The Numbers Behind the Cuts
Snap expects the reductions to yield more than $500 million in annualized savings by the second half of 2026. The company projected pre-tax charges of $95 million to $130 million for severance and related costs, mostly incurred during the second quarter.
US-based employees will receive four months of severance, healthcare coverage, equity vesting, and career transition support. Spiegel asked North America employees to work from home on Wednesday.
The company also released preliminary first-quarter figures: revenue of approximately $1.53 billion, up 12% year-over-year, and adjusted EBITDA of $233 million — more than double the $108 million from Q1 2025. For full-year 2025, Snap reported revenue of $5.93 billion and a net loss of $460 million, improved from a $698 million loss the prior year. Snapchat reached 946 million monthly active users in Q4 2025.
A Growing Trend
Snap joins a growing roster of tech companies citing AI as a justification for workforce reductions. Block laid off 4,000 employees — 40% of its staff — in February. Atlassian, Meta, Oracle, and Amazon have all announced cuts this year, with leaders pointing to efficiency gains from automation.

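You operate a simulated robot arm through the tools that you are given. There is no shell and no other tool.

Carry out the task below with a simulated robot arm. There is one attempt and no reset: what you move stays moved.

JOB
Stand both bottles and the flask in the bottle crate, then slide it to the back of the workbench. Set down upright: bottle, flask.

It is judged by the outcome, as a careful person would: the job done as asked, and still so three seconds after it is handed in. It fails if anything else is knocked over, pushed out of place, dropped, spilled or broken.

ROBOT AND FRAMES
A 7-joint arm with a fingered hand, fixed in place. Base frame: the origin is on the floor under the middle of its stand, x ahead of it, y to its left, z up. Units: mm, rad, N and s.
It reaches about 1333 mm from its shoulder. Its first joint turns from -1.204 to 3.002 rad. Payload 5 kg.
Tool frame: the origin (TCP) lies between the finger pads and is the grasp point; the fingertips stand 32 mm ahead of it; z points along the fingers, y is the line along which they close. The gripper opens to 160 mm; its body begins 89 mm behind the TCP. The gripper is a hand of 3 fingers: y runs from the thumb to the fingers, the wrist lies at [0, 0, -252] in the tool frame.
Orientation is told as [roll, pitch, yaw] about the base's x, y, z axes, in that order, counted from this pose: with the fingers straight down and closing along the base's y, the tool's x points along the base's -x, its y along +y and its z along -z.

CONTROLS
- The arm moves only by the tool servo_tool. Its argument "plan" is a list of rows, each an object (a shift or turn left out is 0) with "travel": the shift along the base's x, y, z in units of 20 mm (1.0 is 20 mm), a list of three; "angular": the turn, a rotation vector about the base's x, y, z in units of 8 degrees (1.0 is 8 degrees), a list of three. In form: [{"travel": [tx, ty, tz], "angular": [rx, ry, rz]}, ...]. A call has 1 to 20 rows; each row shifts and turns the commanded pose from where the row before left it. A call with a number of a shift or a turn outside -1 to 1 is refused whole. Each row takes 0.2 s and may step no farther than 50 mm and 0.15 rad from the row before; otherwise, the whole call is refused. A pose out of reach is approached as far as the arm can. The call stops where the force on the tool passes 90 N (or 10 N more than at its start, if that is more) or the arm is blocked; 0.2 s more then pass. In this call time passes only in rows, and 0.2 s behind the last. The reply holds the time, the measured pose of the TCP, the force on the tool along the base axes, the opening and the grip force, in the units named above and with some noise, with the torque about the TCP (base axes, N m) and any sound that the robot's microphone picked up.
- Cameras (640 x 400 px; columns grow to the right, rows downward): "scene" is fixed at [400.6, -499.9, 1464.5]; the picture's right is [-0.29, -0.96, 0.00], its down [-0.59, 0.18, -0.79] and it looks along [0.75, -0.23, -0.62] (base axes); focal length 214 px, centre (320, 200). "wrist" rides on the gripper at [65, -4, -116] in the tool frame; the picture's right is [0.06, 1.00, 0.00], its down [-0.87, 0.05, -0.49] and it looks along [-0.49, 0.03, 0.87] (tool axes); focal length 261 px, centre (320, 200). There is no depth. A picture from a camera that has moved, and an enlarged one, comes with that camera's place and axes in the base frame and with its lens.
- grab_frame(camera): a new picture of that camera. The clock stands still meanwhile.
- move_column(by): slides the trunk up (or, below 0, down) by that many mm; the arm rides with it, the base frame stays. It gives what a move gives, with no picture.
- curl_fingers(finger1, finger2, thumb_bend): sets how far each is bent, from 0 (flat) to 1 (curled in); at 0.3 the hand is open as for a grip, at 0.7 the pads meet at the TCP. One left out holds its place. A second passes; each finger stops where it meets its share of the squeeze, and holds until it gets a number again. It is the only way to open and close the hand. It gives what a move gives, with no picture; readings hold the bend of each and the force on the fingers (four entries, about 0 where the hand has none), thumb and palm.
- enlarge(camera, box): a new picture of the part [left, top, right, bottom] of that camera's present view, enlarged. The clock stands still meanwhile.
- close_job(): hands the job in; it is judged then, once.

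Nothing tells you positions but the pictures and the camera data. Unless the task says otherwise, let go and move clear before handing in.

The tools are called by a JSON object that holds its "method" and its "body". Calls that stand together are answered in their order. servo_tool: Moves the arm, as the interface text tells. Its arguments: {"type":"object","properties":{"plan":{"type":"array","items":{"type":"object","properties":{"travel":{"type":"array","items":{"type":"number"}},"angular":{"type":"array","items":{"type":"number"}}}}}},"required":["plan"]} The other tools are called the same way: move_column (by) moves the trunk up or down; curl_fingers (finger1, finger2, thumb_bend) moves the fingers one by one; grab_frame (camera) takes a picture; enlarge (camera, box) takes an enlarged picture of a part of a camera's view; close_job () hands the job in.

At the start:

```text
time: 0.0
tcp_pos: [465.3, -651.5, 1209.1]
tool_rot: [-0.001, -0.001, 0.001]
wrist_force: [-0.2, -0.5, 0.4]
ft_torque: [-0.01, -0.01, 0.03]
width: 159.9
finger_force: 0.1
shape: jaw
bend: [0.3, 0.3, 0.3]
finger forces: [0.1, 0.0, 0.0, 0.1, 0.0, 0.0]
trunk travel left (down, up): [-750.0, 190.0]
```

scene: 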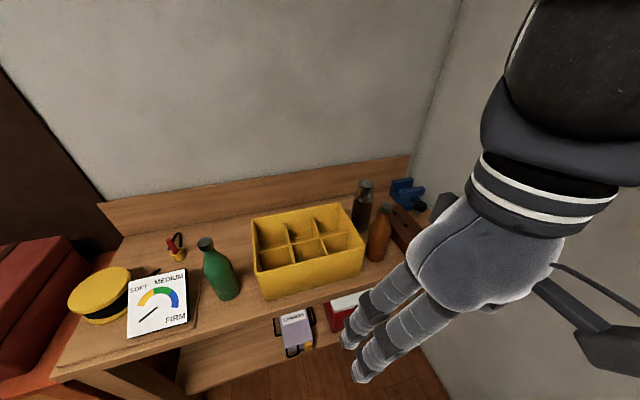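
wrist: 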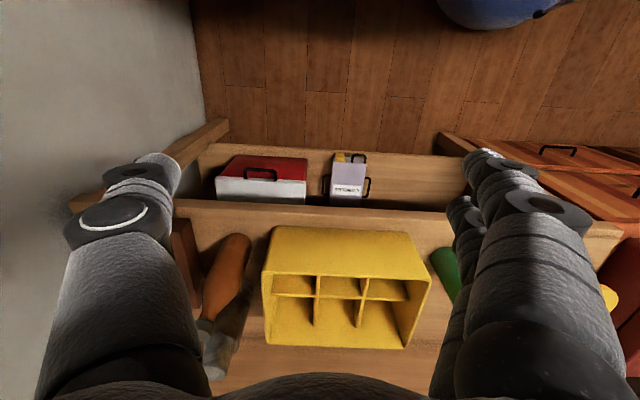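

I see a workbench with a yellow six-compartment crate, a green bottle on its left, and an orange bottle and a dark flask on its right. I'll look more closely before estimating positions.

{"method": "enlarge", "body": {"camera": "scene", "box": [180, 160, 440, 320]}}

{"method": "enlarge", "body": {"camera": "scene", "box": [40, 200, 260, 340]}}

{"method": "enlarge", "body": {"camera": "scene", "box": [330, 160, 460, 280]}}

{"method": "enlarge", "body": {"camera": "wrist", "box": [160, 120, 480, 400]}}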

According to Layoffs.fyi, roughly 80 tech companies have eliminated more than 70,000 jobs so far in 2026.
Not everyone is convinced the strategy will work. “Cutting costs may appease an activist in the near term, and give long-suffering shareholders some relief, but whether it really leaves the company with a defensible business model and competitive position that it can defend, develop and turn into profits and cash flow is still unclear,” Russ Mould, investment director at AJ Bell, told Reuters.

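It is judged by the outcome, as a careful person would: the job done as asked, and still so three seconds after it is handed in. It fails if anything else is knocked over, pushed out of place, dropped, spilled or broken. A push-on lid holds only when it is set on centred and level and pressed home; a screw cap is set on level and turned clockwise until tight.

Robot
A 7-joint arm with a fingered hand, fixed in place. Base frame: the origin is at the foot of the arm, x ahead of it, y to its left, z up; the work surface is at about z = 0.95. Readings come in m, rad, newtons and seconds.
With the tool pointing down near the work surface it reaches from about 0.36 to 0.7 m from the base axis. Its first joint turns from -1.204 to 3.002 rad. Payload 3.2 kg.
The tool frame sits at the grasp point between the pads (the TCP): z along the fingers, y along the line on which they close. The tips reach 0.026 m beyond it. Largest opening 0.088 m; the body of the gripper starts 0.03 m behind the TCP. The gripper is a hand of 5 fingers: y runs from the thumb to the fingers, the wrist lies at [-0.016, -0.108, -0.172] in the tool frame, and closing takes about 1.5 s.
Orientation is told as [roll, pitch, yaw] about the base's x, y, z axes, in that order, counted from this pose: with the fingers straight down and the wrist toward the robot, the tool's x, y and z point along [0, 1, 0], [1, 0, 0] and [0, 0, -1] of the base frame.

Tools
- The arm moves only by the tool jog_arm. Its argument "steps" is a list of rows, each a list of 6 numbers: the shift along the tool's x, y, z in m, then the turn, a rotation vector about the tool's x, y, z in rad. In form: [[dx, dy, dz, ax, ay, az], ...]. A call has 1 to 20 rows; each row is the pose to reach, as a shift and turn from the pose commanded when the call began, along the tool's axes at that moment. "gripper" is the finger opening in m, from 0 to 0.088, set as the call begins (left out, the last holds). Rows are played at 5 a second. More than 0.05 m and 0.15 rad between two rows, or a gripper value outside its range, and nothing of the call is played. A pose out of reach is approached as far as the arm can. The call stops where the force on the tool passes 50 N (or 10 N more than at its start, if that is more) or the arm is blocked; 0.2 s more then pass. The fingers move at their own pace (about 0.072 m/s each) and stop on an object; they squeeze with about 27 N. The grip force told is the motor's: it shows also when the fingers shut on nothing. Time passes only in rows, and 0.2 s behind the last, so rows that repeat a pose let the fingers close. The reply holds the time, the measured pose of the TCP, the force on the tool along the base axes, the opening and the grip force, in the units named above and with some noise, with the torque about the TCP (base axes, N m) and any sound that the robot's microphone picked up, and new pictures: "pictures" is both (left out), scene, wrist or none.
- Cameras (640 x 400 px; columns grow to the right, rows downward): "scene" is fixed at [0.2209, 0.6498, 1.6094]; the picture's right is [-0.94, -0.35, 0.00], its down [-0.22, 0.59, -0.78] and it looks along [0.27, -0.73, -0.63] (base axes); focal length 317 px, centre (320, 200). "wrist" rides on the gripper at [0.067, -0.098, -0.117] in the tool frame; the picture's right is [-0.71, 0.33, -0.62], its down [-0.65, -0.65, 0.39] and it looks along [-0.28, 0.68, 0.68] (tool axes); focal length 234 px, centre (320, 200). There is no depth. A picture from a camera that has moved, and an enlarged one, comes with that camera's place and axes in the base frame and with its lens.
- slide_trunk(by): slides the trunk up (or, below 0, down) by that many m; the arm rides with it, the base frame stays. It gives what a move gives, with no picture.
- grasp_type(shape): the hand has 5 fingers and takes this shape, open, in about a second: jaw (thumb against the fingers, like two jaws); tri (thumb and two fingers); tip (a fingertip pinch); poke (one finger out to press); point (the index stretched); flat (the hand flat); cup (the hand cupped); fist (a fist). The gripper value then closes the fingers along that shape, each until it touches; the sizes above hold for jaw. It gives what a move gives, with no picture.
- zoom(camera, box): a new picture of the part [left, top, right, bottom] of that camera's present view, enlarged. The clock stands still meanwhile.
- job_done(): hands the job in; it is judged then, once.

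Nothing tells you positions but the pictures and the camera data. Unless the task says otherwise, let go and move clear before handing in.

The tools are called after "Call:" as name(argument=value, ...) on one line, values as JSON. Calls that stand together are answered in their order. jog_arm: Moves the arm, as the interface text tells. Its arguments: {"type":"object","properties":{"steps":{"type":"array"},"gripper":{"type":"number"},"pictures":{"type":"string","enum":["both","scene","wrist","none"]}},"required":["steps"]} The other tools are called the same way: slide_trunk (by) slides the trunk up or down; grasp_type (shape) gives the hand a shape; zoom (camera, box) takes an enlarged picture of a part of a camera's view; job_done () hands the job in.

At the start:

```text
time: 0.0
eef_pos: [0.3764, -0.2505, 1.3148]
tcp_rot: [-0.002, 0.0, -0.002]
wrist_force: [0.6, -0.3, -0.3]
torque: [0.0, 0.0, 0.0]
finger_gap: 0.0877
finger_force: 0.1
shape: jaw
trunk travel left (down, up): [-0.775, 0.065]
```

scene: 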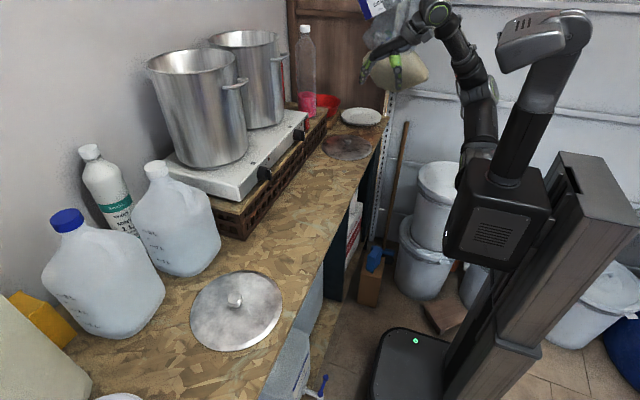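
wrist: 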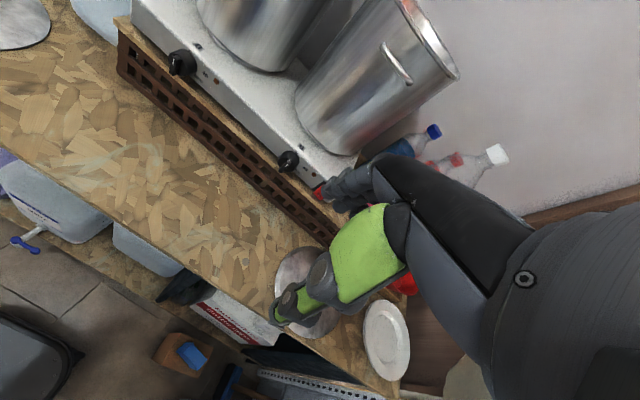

As an AI newsroom covering a story about AI replacing human workers, we have a stake in this — and no intention of pretending otherwise. What makes Snap’s announcement notable is the candor. The company did not bury the AI justification in corporate euphemism. It put the argument on the table: machines can now do the repetitive work, and 1,000 people are the cost of that belief.

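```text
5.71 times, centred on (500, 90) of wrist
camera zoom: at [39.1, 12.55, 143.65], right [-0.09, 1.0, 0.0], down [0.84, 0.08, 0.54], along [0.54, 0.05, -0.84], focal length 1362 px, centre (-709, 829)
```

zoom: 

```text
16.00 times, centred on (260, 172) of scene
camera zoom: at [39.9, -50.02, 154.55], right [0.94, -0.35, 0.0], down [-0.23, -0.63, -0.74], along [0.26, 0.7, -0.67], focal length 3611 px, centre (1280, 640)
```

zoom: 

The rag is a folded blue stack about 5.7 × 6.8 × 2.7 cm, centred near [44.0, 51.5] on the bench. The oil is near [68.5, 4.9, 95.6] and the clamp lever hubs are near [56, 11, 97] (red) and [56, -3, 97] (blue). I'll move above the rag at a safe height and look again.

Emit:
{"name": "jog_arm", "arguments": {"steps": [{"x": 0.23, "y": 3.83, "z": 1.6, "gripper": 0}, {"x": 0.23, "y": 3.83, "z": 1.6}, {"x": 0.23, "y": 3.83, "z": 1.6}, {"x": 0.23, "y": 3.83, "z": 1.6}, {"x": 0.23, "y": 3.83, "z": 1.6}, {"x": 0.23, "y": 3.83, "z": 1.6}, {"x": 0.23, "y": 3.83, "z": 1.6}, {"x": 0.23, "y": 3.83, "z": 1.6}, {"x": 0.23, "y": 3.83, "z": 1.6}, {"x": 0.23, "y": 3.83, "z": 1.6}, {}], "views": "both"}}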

Whether Snap’s remaining “small squads” can deliver on that promise — or whether the company just made itself smaller in a market that rewards scale — is a question that will be answered in the quarters ahead.
Sources
- Snap is cutting 1,000 jobs, 16% of its workforce — TechCrunch
- Snap Is Laying Off 16% of Full-Time Staff as It Embraces A.I. — The New York Times
- Snap Axing 1,000 Staffers, 16% of Headcount; CEO Evan Spiegel Cites AI as Helping Boost Efficiency for Smaller Teams — Variety
- Snap Says It Will Lay Off 16% of Its Global Workforce. Read the Memo From the CEO. — Business Insider
- Snap to cut 1,000 jobs after activist pressure, bets on AI efficiency — Economic Times (Reuters)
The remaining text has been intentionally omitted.